Can you copy out the data exactly? Leave the images out. Return a JSON list in which every string is one line; blank lines are skipped.

╔══

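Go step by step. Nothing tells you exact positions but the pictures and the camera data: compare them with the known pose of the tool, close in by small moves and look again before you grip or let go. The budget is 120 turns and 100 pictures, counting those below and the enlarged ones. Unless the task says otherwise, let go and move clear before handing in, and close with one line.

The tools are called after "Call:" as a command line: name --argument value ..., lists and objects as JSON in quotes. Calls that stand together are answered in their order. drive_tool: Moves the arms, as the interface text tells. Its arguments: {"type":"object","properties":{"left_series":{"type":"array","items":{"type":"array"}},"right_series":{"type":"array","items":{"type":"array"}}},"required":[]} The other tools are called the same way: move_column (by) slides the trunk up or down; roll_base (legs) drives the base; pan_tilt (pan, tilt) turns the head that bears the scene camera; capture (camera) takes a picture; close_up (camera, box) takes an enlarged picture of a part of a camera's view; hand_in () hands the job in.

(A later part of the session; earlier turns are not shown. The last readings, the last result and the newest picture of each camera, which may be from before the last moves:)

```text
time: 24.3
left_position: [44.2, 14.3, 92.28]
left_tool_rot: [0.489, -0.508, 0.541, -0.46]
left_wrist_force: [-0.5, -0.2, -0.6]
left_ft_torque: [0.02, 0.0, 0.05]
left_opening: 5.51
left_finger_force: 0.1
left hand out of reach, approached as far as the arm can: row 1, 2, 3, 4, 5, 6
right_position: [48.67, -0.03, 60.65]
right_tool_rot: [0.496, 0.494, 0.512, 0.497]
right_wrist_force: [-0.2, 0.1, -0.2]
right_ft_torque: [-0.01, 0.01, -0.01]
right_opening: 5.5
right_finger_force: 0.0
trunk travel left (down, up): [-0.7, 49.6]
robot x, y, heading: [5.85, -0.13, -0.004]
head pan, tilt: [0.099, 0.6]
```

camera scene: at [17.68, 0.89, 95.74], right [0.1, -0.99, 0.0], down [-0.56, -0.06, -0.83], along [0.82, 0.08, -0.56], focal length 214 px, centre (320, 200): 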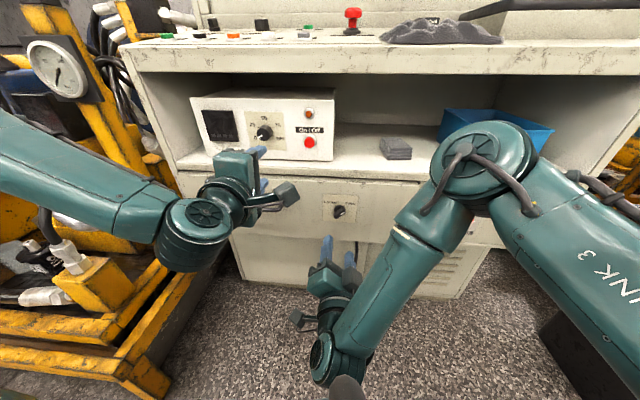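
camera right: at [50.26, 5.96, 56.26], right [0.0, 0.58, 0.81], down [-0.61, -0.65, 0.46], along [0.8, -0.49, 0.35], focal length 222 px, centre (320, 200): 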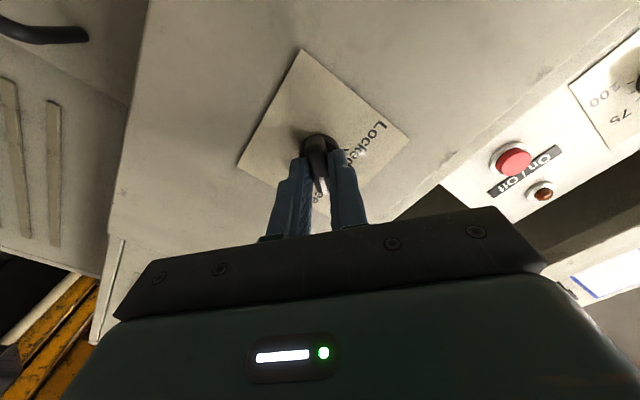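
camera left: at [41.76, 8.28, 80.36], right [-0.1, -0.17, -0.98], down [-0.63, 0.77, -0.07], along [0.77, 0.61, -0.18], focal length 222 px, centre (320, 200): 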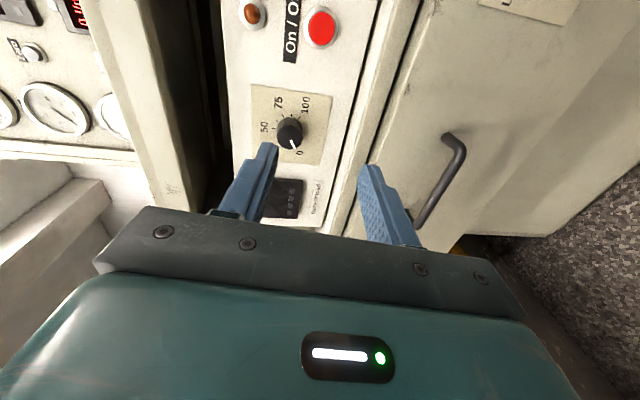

╚══

[Answer to this problem]
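[
  "Go step by step. Nothing tells you exact positions but the pictures and the camera data: compare them with the known pose of the tool, close in by small moves and look again before you grip or let go. The budget is 120 turns and 100 pictures, counting those below and the enlarged ones. Unless the task says otherwise, let go and move clear before handing in, and close with one line.",
  "The tools are called after \"Call:\" as a command line: name --argument value ..., lists and objects as JSON in quotes. Calls that stand together are answered in their order. drive_tool: Moves the arms, as the interface text tells. Its arguments: {\"type\":\"object\",\"properties\":{\"left_series\":{\"type\":\"array\",\"items\":{\"type\":\"array\"}},\"right_series\":{\"type\":\"array\",\"items\":{\"type\":\"array\"}}},\"required\":[]} The other tools are called the same way: move_column (by) slides the trunk up or down; roll_base (legs) drives the base; pan_tilt (pan, tilt) turns the head that bears the scene camera; capture (camera) takes a picture; close_up (camera, box) takes an enlarged picture of a part of a camera's view; hand_in () hands the job in.",
  "(A later part of the session; earlier turns are not shown. The last readings, the last result and the newest picture of each camera, which may be from before the last moves:)",
  "```text",
  "time: 24.3",
  "left_position: [44.2, 14.3, 92.28]",
  "left_tool_rot: [0.489, -0.508, 0.541, -0.46]",
  "left_wrist_force: [-0.5, -0.2, -0.6]",
  "left_ft_torque: [0.02, 0.0, 0.05]",
  "left_opening: 5.51",
  "left_finger_force: 0.1",
  "left hand out of reach, approached as far as the arm can: row 1, 2, 3, 4, 5, 6",
  "right_position: [48.67, -0.03, 60.65]",
  "right_tool_rot: [0.496, 0.494, 0.512, 0.497]",
  "right_wrist_force: [-0.2, 0.1, -0.2]",
  "right_ft_torque: [-0.01, 0.01, -0.01]",
  "right_opening: 5.5",
  "right_finger_force: 0.0",
  "trunk travel left (down, up): [-0.7, 49.6]",
  "robot x, y, heading: [5.85, -0.13, -0.004]",
  "head pan, tilt: [0.099, 0.6]",
  "```",
  "camera scene: at [17.68, 0.89, 95.74], right [0.1, -0.99, 0.0], down [-0.56, -0.06, -0.83], along [0.82, 0.08, -0.56], focal length 214 px, centre (320, 200): ",
  "camera right: at [50.26, 5.96, 56.26], right [0.0, 0.58, 0.81], down [-0.61, -0.65, 0.46], along [0.8, -0.49, 0.35], focal length 222 px, centre (320, 200): ",
  "camera left: at [41.76, 8.28, 80.36], right [-0.1, -0.17, -0.98], down [-0.63, 0.77, -0.07], along [0.77, 0.61, -0.18], focal length 222 px, centre (320, 200): "
]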